▼

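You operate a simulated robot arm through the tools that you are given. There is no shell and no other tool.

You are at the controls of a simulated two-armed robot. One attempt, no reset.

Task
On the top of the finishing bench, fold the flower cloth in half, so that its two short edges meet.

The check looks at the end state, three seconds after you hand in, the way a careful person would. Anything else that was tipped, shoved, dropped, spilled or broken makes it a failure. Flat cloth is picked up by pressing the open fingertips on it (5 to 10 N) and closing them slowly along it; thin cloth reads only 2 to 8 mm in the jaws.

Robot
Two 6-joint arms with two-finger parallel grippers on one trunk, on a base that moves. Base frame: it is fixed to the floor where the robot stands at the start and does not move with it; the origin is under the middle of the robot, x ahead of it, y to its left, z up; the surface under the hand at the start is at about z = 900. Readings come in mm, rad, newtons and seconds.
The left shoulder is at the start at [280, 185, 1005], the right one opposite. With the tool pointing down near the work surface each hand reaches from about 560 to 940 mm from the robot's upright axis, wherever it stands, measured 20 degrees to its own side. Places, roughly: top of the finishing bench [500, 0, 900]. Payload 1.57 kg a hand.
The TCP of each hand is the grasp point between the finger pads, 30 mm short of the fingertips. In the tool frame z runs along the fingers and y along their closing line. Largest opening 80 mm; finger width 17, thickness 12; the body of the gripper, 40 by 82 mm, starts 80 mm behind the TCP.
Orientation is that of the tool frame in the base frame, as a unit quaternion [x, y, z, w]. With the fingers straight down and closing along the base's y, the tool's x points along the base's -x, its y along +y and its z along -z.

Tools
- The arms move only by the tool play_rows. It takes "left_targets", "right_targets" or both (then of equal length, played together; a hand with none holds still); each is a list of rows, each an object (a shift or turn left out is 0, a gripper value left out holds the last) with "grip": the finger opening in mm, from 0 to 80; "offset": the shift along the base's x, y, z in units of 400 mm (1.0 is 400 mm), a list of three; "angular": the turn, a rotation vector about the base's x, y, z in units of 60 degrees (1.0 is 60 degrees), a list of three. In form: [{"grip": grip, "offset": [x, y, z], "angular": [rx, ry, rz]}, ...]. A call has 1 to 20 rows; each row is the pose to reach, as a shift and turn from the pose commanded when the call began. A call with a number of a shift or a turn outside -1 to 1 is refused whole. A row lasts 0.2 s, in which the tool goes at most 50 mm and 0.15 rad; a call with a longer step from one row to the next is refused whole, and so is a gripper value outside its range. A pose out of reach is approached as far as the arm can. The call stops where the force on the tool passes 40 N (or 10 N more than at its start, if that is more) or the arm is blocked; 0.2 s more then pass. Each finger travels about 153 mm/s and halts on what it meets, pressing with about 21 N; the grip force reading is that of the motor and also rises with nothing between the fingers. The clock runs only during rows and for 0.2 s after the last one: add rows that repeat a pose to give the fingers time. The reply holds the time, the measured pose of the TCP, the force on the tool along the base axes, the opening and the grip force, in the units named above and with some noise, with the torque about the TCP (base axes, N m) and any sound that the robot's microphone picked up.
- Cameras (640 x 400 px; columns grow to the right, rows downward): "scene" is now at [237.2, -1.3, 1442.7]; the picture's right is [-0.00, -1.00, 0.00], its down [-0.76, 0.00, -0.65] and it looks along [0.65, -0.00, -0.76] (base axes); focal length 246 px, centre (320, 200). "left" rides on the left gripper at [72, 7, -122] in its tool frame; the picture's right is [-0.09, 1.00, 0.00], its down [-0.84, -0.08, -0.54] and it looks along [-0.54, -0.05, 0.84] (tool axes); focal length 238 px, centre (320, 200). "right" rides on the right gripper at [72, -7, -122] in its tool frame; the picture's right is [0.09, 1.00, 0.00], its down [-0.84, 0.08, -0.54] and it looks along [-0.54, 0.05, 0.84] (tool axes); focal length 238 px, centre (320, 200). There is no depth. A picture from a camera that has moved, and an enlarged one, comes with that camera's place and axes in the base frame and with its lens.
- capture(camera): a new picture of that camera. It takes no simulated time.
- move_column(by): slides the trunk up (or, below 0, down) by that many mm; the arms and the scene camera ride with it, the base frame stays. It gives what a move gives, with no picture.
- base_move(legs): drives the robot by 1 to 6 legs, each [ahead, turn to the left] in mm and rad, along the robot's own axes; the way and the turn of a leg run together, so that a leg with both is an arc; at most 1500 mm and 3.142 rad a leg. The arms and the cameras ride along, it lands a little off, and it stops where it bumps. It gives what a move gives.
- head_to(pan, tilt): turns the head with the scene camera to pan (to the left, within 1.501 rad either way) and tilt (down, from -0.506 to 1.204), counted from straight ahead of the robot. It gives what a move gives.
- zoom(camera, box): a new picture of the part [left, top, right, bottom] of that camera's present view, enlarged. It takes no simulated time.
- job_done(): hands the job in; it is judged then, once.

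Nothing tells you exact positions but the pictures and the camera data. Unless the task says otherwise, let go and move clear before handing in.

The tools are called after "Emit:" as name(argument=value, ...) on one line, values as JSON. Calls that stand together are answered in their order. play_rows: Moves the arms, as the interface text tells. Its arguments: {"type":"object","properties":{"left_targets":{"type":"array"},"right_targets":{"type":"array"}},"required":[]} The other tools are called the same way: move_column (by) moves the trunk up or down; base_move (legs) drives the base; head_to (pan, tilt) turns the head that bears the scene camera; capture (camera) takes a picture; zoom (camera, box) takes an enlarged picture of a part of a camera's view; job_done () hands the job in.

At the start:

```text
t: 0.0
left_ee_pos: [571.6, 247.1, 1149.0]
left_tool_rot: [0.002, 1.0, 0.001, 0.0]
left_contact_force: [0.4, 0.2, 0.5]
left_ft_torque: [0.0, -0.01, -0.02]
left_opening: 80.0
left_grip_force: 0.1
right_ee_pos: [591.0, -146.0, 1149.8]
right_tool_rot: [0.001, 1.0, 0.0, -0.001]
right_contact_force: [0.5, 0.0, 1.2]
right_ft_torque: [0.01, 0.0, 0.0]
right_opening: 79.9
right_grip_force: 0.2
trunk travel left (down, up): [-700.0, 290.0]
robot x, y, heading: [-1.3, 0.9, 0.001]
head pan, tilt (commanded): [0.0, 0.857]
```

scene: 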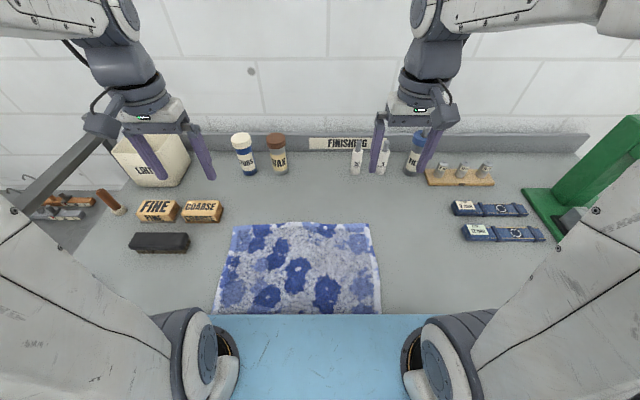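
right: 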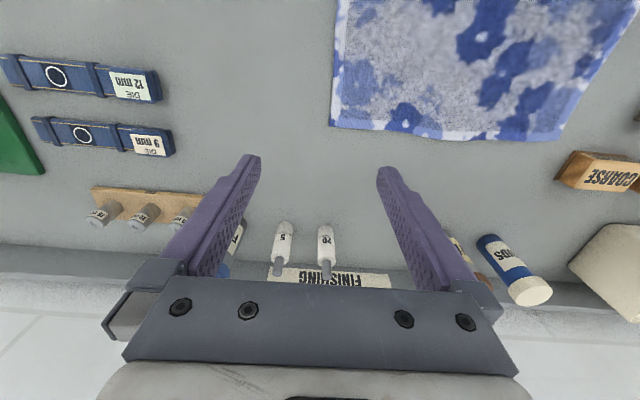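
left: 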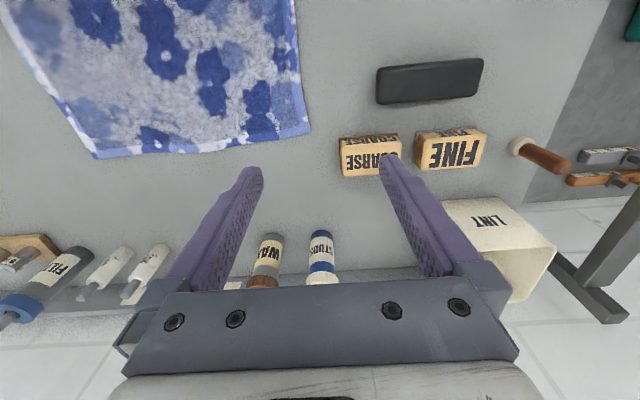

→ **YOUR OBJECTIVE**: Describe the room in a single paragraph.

▲

→ **YOUR OBJECTIVE**: Work out how many lines of the data above hold the word "moves", and write only the count.

→ **OUTPUT FOR THIS TASK**: 2